The complainant has engaged various weavers and purchased cotton yarn by cash in the open market and manufactured the fabrics as per the accused requirement and supplied the fabrics to the accused. The accused have also duly received the said fabrics and checked and verified the quality and quantity and satisfied about the fabrics and accused has processed the fabrics as per his requirement and the accused have not made any complaint in this regard as per the agreement.

Believing the accused words the complainant has returned to Salem but to the surprise of the complainant the complaint has received a courier from the accused along with another debit note for a sum of Rs. 82,545/-(Rupees Eighty two thousand five hundred and forty five only). The accused have purposely raised the said debit note and the complainant denies and disputes the alleged debits raised in the accused debit note. There was no defect in the fabrics supplied by the complainant. In order to decheat and defraud the accused have raised the debit note with an ulterior intention.

There is no defects in the fabrics supplied by the complainant. The accused are not entitled to raise any debit note after the final settlement. The accused are liable to pay a sum of Rs.83,145-60 (Rupees Eighty three thousnd one hundred and forty five and paise sixty only) along with interest to the complainant. In order to escape from the clutches of law the accused have invented a theory of debit which is against law. The accused action is highly illegal, improper and unjustified.

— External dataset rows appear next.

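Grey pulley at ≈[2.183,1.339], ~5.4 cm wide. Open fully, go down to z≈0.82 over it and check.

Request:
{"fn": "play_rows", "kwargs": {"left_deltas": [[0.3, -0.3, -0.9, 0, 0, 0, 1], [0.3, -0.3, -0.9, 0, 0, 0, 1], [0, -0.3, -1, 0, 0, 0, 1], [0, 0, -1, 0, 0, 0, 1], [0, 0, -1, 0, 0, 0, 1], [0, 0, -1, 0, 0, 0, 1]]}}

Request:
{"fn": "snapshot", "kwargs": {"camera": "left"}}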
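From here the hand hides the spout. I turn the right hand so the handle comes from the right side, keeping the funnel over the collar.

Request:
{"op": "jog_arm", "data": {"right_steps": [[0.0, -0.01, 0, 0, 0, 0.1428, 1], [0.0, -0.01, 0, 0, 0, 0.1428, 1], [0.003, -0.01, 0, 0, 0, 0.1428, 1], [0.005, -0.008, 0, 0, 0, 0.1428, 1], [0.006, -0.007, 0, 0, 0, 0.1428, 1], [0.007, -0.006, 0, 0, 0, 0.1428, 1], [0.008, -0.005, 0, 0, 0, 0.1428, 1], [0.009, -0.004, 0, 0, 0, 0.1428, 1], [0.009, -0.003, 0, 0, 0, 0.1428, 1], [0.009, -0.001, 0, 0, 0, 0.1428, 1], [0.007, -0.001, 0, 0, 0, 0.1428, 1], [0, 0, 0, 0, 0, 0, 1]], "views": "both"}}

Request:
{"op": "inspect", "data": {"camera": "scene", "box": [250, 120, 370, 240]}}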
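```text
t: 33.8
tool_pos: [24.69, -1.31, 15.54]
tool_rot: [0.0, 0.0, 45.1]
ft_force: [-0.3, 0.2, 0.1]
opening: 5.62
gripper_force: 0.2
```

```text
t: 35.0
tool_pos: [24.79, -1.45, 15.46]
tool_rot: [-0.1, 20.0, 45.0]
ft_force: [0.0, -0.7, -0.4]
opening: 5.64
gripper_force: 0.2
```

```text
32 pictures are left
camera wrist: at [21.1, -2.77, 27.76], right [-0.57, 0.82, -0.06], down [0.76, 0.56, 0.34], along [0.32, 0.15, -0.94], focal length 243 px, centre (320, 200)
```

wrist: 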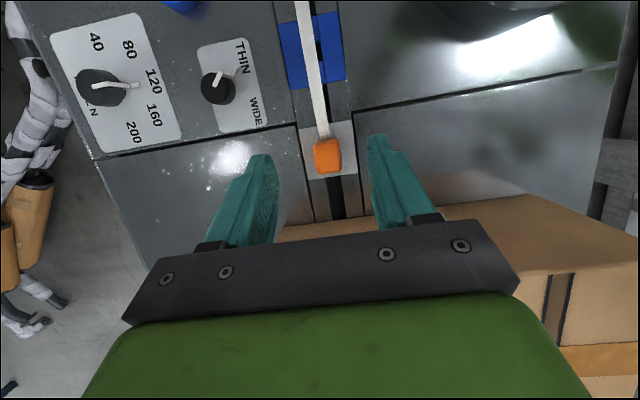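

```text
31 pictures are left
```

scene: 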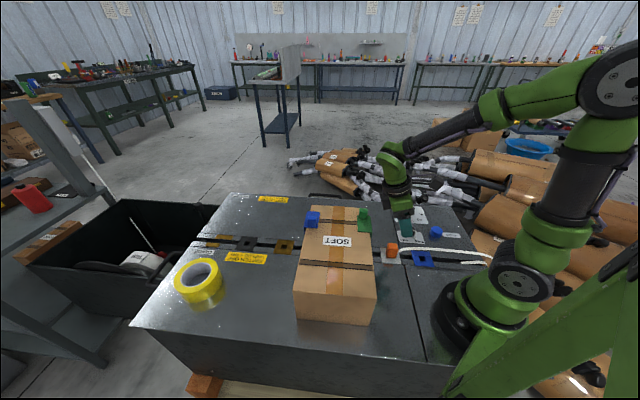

The accused has converted the fabrics supplied by the complainant into garments and sold it to his customer and received the money and swallowed the money without paying the lawful due to the complainant herein. While purchasing the fabrics the accused has promised that he will pay the money immediately after the receipt of the fabrics. Believing his promise the goods were supplied. The accused has dishonestly induced the complainant to send the fabrics and the same was dishonestly received by him and he has converted the fabrics into garments and received the value and thereby he has cheated the complainant with a malice intention. The intention of the accused is highly illegal and improper.”

18.The sworn statement given by the respondent/complainant before the learned Magistrate is also to the same effect though narrated the facts in brief.

19.On a careful reading of the complaint and the sworn statement of the complainant recorded by the learned Magistrate it cannot be said that the complaint does not disclose the commission of an offence and the ingredients of the offence under Section 420 IPC cannot be said to be totally absent. Whether or not the allegations in the complaint are otherwise correct, whether the debit note issued by the accused is genuine has to be decided on the basis of evidence to be led at the trial, but simple because there is a civil remedy that does not by itself clothe the Court to come to a conclusion that it is essentially a civil nature.

20.Considering the factual aspect of this case, I find prima facie allegations against the petitioner/accused for the offence of cheating and hence, I am not inclined to quash the proceedings.

21.For the reasons stated above, the Criminal Original Petition stands dismissed. Consequently, connected miscellaneous petition is dismissed.